La journaliste marocaine Hajar Raissouni, 28 ans, a été condamnée lundi à un an de prison ferme pour « avortement illégal » et « relations sexuelles hors mariage » par le tribunal de Rabat, une affaire qui a suscité l’indignation dans le royaume et à l’étranger.
Arrêtés et jugés en première instance en même temps qu’elle, son gynécologue a écopé de deux ans de prison ferme et son fiancé d’un an ferme. Un anesthésiste a été condamné à un an de prison avec sursis et une secrétaire à huit mois avec sursis. Les proches de la journaliste ont confié qu’elle allait faire appel, tout comme l’avocate de son gynécologue Meriem Moulay Rachid.
« Ce procès n’avait pas lieu d’être, les accusations étaient infondées : il n’y a ni débauche (relations sexuelles hors mariage, NDLR) ni avortement », a regretté l’avocat de la journaliste, Me Abdelmoula El Marouri, à l’issue du verdict. Interpellée fin août à l’entrée d’un cabinet médical de Rabat, la reporter avait été « contrainte à faire un examen médical sans son accord », selon elle. Ses avocats avaient assimilé cet examen à de « la torture », pointant des « manquements de la police judiciaire » et des « preuves fabriquées », et plaidé pour sa libération. Mme Raissouni, qui dénonce un procès « politique », est arrivée à la salle d’audience l’air serein, vêtue d’une djellaba noire, un voile couvrant sa tête.

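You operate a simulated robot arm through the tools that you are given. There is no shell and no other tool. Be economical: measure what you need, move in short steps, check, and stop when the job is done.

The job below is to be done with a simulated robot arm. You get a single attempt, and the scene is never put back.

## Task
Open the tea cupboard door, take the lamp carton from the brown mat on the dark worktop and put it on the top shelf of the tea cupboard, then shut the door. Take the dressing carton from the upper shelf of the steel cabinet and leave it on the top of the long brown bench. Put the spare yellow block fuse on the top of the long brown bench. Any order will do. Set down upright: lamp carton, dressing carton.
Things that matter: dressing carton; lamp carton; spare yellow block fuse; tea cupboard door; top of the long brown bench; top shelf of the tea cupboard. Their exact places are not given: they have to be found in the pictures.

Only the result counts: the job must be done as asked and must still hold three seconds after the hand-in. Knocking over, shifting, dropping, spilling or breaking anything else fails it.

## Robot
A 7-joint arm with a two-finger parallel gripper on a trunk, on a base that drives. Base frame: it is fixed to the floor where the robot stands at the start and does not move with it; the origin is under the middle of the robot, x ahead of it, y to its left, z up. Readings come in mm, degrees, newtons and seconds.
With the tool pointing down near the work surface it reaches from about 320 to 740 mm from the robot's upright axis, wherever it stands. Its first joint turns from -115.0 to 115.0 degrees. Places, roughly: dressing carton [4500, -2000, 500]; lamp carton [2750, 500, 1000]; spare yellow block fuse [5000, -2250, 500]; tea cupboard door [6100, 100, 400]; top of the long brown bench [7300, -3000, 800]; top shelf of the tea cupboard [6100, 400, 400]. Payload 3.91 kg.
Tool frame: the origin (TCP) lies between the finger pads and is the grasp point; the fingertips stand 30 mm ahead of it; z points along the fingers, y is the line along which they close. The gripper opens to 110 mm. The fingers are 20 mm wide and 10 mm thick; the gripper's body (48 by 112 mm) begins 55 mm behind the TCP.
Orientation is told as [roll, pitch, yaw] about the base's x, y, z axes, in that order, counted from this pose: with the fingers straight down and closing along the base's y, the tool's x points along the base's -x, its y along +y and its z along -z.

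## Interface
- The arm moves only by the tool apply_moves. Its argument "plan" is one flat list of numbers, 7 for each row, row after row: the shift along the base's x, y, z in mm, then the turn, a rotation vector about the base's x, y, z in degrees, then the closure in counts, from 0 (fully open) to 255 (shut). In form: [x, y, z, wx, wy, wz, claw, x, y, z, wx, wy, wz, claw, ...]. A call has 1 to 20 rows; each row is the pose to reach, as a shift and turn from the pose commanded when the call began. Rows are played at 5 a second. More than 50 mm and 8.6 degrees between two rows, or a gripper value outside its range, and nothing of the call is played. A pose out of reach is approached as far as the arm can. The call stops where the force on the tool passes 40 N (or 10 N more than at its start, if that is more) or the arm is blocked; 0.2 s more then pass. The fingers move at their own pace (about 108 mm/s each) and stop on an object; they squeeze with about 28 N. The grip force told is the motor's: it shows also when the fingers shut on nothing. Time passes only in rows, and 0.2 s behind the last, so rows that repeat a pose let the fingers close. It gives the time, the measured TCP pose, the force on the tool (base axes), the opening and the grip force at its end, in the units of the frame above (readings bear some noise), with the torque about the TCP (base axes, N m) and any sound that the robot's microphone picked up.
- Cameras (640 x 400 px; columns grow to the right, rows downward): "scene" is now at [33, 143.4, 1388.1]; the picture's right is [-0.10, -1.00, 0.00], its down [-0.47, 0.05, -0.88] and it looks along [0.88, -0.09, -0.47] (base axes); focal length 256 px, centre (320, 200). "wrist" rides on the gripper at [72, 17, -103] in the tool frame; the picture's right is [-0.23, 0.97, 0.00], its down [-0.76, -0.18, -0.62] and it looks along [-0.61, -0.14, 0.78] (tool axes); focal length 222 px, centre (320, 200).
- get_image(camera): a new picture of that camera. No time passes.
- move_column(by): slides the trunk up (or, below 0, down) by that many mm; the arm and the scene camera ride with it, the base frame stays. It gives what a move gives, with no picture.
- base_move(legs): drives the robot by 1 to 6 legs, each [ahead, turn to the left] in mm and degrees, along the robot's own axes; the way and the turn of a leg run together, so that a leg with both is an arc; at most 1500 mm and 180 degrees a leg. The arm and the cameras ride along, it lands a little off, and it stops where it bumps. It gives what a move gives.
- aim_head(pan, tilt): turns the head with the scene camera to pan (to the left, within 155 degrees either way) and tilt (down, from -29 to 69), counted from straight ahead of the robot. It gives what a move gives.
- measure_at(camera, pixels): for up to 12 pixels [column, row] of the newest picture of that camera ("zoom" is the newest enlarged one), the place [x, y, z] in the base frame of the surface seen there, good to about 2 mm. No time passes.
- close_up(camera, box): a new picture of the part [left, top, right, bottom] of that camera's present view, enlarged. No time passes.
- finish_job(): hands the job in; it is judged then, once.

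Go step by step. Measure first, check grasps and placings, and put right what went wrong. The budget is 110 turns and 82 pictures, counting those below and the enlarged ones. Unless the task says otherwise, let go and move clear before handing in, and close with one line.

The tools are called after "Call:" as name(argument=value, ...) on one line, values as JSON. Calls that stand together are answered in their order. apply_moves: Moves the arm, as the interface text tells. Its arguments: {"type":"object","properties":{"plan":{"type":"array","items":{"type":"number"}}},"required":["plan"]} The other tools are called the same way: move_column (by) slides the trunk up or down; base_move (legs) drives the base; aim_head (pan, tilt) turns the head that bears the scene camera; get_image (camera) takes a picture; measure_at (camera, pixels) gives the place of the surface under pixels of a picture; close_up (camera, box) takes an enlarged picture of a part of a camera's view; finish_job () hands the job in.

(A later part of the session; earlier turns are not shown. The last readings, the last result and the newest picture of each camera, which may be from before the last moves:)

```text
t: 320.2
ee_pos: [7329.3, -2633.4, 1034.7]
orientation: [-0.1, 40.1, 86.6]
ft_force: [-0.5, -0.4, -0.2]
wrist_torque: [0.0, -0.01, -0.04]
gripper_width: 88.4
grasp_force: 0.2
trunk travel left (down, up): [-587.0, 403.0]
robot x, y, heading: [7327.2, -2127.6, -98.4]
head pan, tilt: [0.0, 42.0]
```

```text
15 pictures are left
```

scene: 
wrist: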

Cris de colère au moment du jugement
Elle a fait un signe de la main à ses proches avant de prendre place sur le banc des accusés. Le jugement a été accueilli par des cris de colère et de déception par les familles des accusés. Journaliste au quotidien arabophone Akhbar Al-Yaoum, elle risquait jusqu’à deux ans de prison en vertu du code pénal marocain, qui sanctionne les relations sexuelles hors mariage et l’avortement quand la vie de la mère n’est pas en danger. Lors d’une précédente audience, Mme Raissouni avait nié tout avortement, assurant avoir été traitée pour une hémorragie interne, ce que son gynécologue a confirmé devant le tribunal.
« C’est une affaire de répression politique, de répression d’une opinion indépendante, et une vengeance (contre) sa famille », a dit l’historien engagé Maati Monjib, présent à l’audience lundi. « On est bien conscient que c’est une affaire politique. Mais en tant que mouvement féministe, ce sont les motifs qui nous inquiètent. Ce sont souvent les femmes qui sont victimes de lois liberticides », a affirmé peu avant le verdict Ibtissam Lachgar, co-fondatrice du Mouvement alternatif pour les libertés individuelles (MALI). Des dizaines de journalistes et représentants d’ONG étaient présents dans la salle d’audience, bondée dans la journée. La journaliste avait été interrogée par la police sur ses proches, son journal et ses écrits, selon son récit.
Une affaire politique en toile de fond ?
Un de ses oncles est un éditorialiste engagé du quotidien Akhbar Al-Yaoum, un autre est un idéologue islamiste opposé au statut de « commandeur des croyants » du roi Mohammed VI. Le parquet de Rabat, lui, avait assuré que son arrestation n’avait « rien à voir avec sa profession de journaliste » mais était intervenue dans le cadre d’une enquête judiciaire plus globale visant le cabinet médical. L’affaire fait grand bruit, au Maroc comme à l’étranger, soulevant des débats sur les libertés individuelles dans le royaume et sur les poursuites judiciaires visant les voix critiques. Pour Reporters sans frontières (RSF), elle est « victime de l’acharnement judiciaire contre les journalistes ».
« Accusations forgées de toute pièce »
L’ONG Amnesty International a dénoncé des « accusations forgées de toute pièce » et Human Rights Watch (HRW) une « violation flagrante de son droit à la vie privée et à la liberté ». Au Maroc, les arrestations dans les affaires d’avortement concernent en général les praticiens et très rarement les patientes, selon HRW, qui cite Chafik Chraibi, le président de l’Association marocaine contre les avortements clandestins (Amlac). Dans un manifeste publié le 23 septembre dans plusieurs médias marocains au nom des libertés individuelles, des centaines de femmes se sont déclarées « hors-la-loi » en proclamant avoir déjà violé la législation « obsolète » de leur pays sur les moeurs et l’avortement. Quelques centaines de personnes s’étaient rassemblées devant le tribunal avant l’ouverture d’une audience début septembre pour apporter leur soutien à la journaliste au nom du respect des libertés individuelles. En 2018, la justice marocaine a poursuivi 14.503 personnes pour débauche, 3.048 pour adultère, 170 pour homosexualité et 73 pour avortements, selon les chiffres officiels. Entre 600 et 800 avortements clandestins sont pratiqués chaque jour au Maroc, selon des estimations.